DATA SHOWN:
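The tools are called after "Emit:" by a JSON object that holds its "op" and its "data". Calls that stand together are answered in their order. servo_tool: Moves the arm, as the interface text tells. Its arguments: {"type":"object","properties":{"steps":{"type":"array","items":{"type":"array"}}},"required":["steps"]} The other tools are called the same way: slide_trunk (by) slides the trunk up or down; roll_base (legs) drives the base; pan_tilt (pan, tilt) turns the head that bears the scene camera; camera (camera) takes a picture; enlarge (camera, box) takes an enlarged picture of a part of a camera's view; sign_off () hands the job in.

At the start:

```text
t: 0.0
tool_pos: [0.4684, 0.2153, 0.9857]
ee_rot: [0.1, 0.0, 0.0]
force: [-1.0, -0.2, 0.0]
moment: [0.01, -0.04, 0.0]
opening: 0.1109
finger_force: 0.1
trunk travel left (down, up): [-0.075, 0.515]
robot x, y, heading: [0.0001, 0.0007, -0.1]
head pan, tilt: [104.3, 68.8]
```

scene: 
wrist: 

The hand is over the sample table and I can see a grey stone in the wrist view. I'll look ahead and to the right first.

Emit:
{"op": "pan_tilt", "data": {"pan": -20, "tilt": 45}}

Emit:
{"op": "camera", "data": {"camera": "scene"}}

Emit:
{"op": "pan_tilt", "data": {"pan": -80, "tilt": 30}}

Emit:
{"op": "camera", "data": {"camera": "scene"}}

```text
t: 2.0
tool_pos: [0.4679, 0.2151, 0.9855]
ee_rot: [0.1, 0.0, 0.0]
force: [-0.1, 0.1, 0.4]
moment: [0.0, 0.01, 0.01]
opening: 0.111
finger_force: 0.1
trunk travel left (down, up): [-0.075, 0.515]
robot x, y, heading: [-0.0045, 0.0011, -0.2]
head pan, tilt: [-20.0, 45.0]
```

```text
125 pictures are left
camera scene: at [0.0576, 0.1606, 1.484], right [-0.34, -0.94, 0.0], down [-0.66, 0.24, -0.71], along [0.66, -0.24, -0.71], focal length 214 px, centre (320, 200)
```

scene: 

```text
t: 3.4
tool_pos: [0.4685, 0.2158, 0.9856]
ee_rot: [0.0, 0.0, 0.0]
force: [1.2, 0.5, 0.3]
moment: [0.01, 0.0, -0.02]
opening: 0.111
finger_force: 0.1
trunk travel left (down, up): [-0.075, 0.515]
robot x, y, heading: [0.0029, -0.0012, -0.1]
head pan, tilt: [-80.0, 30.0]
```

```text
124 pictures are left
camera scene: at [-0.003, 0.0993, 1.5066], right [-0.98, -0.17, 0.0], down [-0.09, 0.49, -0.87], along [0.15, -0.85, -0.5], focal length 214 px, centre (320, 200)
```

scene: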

WRITTEN EXERCISE: Retype all the material above precisely, with no line left out.

PROBLEM SOLUTION:
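The tools are called after "Emit:" by a JSON object that holds its "op" and its "data". Calls that stand together are answered in their order. servo_tool: Moves the arm, as the interface text tells. Its arguments: {"type":"object","properties":{"steps":{"type":"array","items":{"type":"array"}}},"required":["steps"]} The other tools are called the same way: slide_trunk (by) slides the trunk up or down; roll_base (legs) drives the base; pan_tilt (pan, tilt) turns the head that bears the scene camera; camera (camera) takes a picture; enlarge (camera, box) takes an enlarged picture of a part of a camera's view; sign_off () hands the job in.

At the start:

```text
t: 0.0
tool_pos: [0.4684, 0.2153, 0.9857]
ee_rot: [0.1, 0.0, 0.0]
force: [-1.0, -0.2, 0.0]
moment: [0.01, -0.04, 0.0]
opening: 0.1109
finger_force: 0.1
trunk travel left (down, up): [-0.075, 0.515]
robot x, y, heading: [0.0001, 0.0007, -0.1]
head pan, tilt: [104.3, 68.8]
```

scene: 
wrist: 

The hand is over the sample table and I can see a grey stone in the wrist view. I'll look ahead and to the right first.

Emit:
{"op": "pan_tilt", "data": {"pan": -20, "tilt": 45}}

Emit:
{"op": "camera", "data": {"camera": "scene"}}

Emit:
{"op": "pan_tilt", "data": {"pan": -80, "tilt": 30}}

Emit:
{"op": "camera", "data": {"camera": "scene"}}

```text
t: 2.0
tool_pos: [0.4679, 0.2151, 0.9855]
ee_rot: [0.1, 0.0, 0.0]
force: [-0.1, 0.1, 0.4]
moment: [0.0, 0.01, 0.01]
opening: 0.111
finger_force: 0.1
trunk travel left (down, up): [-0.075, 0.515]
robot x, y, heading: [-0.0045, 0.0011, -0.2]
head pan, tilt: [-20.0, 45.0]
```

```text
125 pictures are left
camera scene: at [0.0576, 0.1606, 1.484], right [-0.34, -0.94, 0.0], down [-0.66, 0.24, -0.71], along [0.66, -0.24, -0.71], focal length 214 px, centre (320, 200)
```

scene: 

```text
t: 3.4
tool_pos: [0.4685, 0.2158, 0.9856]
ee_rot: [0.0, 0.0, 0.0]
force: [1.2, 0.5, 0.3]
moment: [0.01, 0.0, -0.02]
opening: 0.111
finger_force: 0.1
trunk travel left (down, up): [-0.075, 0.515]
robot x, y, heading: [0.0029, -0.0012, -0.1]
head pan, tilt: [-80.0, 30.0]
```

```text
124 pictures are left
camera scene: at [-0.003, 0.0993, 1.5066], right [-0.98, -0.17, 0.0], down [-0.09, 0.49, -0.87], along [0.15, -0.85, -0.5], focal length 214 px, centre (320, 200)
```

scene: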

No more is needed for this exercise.